— By a coincidence a reader who saw the picture of a vintage Chevrolet tourer with which we illustrated “Motoring As It Was” in the June issue and, as he is an accountant, remembered its Reg No NT 74, saw the same car being worked on as late as June 1957, when he was walking along the tow-path near Windsor. So is the car still about, one wonders? Mr C. Wood Penn of Northampton is anxious to trace the Riley 9 tourer, Reg No NJ 3330, which his father, Cecil Thomas Wood Penn and R. S. Winslade drove in the 1935 RAC Rally, covering the 1,031-mile Leamington-Eastbourne route without any penalties, in 39 hr 39 min, the same year, incidentally, as my 1922 8 hp Talbot-Darracq also managed the road-section without loss of marks, driven by Ivan Hill. Letters can be forwarded and if anyone knows the whereabouts of Mr Winslade our correspondent would like to know. Incidentally again, he wonders if a run might be held next year over all or part of the Rally route, on its 50th anniversary, as he has the necessary documents detailing the event.

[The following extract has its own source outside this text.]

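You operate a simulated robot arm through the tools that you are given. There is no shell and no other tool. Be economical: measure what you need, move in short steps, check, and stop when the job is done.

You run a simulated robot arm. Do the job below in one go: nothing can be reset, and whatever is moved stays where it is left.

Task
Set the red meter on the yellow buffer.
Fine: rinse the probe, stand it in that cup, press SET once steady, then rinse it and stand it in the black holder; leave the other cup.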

Another reader is trying to discover more about a Withers car made by his grandfather, Alfred Withers, who had a garage in the Edgware Road about this time, the cars seemingly having been made from 1906 to 1918, when the firm went bankrupt. Not quite in the spirit of this pre-1940 column, it is nevertheless intriguing to learn that when a Wensleydale shed was sorted out recently a prototype Curlew car came to light, after having been used as a hen-roost. It seems that it was conceived in 1947 as an economy car, to be made at Newton Aycliffe, but when the clutch proved inadequate to the power of the two-stroke, twin-cylinder engine after only 25 miles, the project, said to have cost over £10,000 and to have involved those who had a part in the design of the Spitfire fighter, was scrapped. A reader has sent us a postcard depicting Canadian and American journalists arriving at the Victoria Hotel, Sidmouth, in 1910, for some purpose unspecified, in at least six cars, of which Wolseley-Siddeleys seem to predominate. A later motor-scene, from “An Oxford University Chest” by John Betjeman, shows 1930s cars like a Morris Minor, a Daimler, what may be a large Darracq saloon, an Austin, and London type Austin taxis, the latter obviously consecutively registered, those shown being BFC I, BFC 9 and BFC 22.
Something else for historians to sort out — in “Old Worthing As I Remember It” by Jack Watts (Sharp Bros, 1982) the author says a Mr Wade opened a cycle shop in Chaple Road, Worthing, and later he “built one of England’s first petrol-driven motor cars”, becoming a well-known garage owner. However, a picture of the alleged pioneer vehicle, which looks like a De Dion Bouton with tonneau body, is dated 1906, which ruins the story! Another reader sends us the accompanying picture of a special that he thinks was associated pre-war with a person who gave the RA lectures at the School of Engineering & Navigation at Gloucester in the first years of WW2 and who may have been in the Inn of Courts Regiment. Can anyone identify it? — W.B.